Как вы сами считаете: среда   больших городов враждебна человеку?


Я думал об этом неоднократно, я говорил об этом с Крисом, и   один из вопросов, который я   задаю в книге, звучит так: «Крис Найт сумасшедший или все мы немного сумасшедшие?» Мы целый день бегаем туда-сюда, пялимся в мониторы, сидим за своим столиком на работе — все это не очень естественное поведение. В   наши дни ты постоянно занят, ты в суете. Например, я   пытался перенести вот это самое интервью три раза, потому что я в Москве, семья — черт-те где, мне нужно с ними общаться, да еще и   дела какие-то… Это немного ненормально. Я   25   лет живу в Монтане, это этакая американская Сибирь. Там холодно, а   я люблю холодную погоду. Там много всякой дикости, и,   поселившись там, я почувствовал умиротворение. Но даже там на меня порой сваливается столько дел, что мне просто хочется убежать в   лес. Так что твой вопрос, по сути, сводится к   следующему: органична ли современная жизнь? Я не знаю. Почитай мою книгу, и,   может быть, найдешь там подходящий   тебе ответ. Но лично мне   нравится   сама постановка   вопроса.

Тишина почем?

Острую потребность в безмолвии и   отключке можно удовлетворить и   менее радикальным способом.

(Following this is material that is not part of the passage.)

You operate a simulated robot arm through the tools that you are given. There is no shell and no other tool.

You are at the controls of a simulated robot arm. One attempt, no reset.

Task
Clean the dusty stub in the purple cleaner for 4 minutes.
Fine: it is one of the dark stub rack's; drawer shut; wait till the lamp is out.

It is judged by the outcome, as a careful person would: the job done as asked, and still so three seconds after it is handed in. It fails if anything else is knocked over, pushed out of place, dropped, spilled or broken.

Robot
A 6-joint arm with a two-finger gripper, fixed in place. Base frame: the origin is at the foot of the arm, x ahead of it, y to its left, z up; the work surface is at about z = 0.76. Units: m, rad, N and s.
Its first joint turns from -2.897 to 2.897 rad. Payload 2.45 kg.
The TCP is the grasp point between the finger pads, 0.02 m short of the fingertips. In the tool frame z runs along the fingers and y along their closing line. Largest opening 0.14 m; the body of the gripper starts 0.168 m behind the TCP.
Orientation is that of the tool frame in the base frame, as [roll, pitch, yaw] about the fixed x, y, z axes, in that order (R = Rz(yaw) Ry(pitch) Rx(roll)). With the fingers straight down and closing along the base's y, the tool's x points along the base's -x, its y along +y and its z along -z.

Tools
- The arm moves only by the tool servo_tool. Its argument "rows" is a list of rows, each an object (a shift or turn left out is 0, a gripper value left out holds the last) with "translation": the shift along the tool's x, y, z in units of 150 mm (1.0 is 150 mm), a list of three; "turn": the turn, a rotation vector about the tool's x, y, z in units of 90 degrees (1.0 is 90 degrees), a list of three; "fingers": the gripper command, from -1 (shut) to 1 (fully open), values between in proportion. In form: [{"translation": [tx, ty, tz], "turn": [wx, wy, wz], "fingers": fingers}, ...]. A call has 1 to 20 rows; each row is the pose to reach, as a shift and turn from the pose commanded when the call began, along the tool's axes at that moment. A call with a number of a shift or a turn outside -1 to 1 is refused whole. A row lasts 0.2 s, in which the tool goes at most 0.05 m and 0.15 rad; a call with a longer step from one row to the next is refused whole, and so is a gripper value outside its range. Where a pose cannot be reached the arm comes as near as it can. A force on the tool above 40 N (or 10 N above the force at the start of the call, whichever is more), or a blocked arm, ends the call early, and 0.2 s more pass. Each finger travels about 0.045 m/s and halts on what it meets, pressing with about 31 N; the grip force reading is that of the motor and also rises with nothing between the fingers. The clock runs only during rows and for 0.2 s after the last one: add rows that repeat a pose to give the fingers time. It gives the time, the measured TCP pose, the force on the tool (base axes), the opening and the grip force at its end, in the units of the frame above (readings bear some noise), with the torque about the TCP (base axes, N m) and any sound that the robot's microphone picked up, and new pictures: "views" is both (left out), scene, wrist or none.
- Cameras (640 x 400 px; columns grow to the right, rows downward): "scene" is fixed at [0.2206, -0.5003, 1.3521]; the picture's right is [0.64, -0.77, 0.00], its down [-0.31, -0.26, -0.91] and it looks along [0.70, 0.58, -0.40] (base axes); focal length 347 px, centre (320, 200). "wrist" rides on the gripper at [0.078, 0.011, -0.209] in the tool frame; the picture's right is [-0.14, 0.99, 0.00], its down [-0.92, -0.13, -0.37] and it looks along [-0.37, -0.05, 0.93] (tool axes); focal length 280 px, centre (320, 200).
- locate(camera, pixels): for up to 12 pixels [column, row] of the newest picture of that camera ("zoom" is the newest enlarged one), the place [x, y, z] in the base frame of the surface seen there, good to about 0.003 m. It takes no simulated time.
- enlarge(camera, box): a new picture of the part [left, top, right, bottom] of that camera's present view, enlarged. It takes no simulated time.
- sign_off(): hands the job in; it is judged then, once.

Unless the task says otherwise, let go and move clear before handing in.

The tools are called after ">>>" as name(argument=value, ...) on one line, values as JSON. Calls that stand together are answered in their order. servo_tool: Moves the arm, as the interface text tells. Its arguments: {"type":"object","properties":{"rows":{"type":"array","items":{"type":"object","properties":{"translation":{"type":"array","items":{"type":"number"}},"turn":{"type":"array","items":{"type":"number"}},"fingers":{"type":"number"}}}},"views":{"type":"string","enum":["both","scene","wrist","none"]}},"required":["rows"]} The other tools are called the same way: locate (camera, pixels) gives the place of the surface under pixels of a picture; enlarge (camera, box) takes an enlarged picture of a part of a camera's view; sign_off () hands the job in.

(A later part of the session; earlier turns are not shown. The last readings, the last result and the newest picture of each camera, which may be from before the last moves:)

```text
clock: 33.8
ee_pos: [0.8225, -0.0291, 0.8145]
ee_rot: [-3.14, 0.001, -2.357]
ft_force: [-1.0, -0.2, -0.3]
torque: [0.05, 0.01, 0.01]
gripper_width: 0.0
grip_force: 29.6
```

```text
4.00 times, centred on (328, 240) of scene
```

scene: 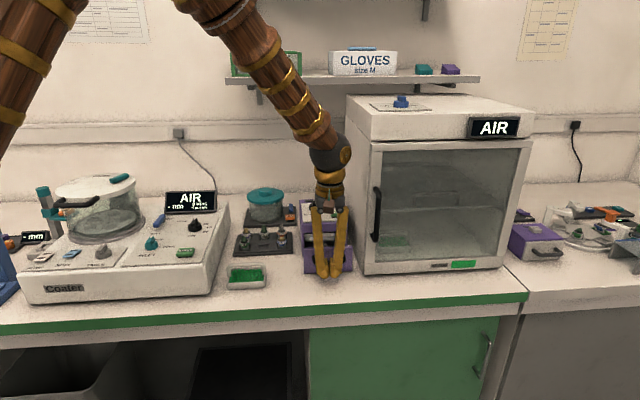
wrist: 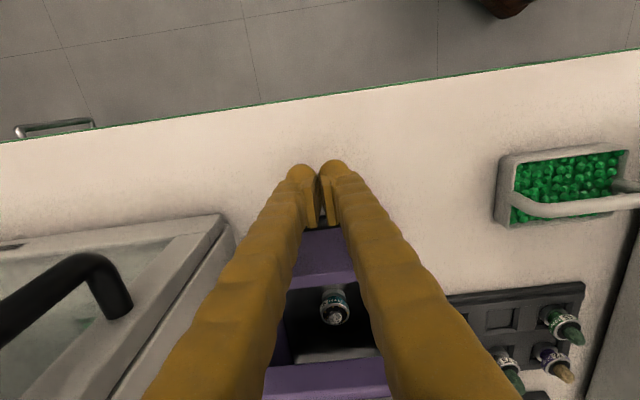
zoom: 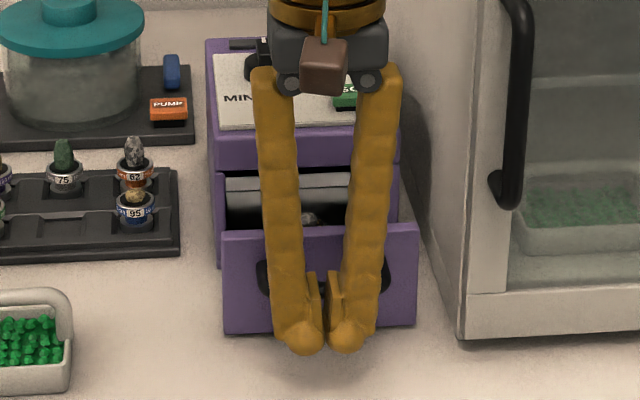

Среди восточных духовных практик существует так называемая випассана, которая в туристическом, «экспортном», варианте представляет собой 10-дневный курс медитаций, бесперебойного молчания и прочей аскезы. За пределами тихой локации нужно оставлять все лишнее: гаджеты, книги, настольные игры, ручки и блокноты и даже кубик Рубика. С остальными участниками эксперимента и   с наставниками-смотрителями коммуницировать можно только жестами и только при   самой острой необходимости. Простая еда, простая вода   — и   десять суток наедине с собой. Далеко не всем это дается без   истерик.

Подобные мероприятия устраиваются и в ближайшем Подмосковье, но колоритнее и честнее приобщиться к   випассане где-нибудь в Индии или окрестностях. Так, стоимость двухнедельного пребывания в Непале, включая 10-дневное безмолвие, начинается от $500–600 без учета перелета до Катманду и   обратно.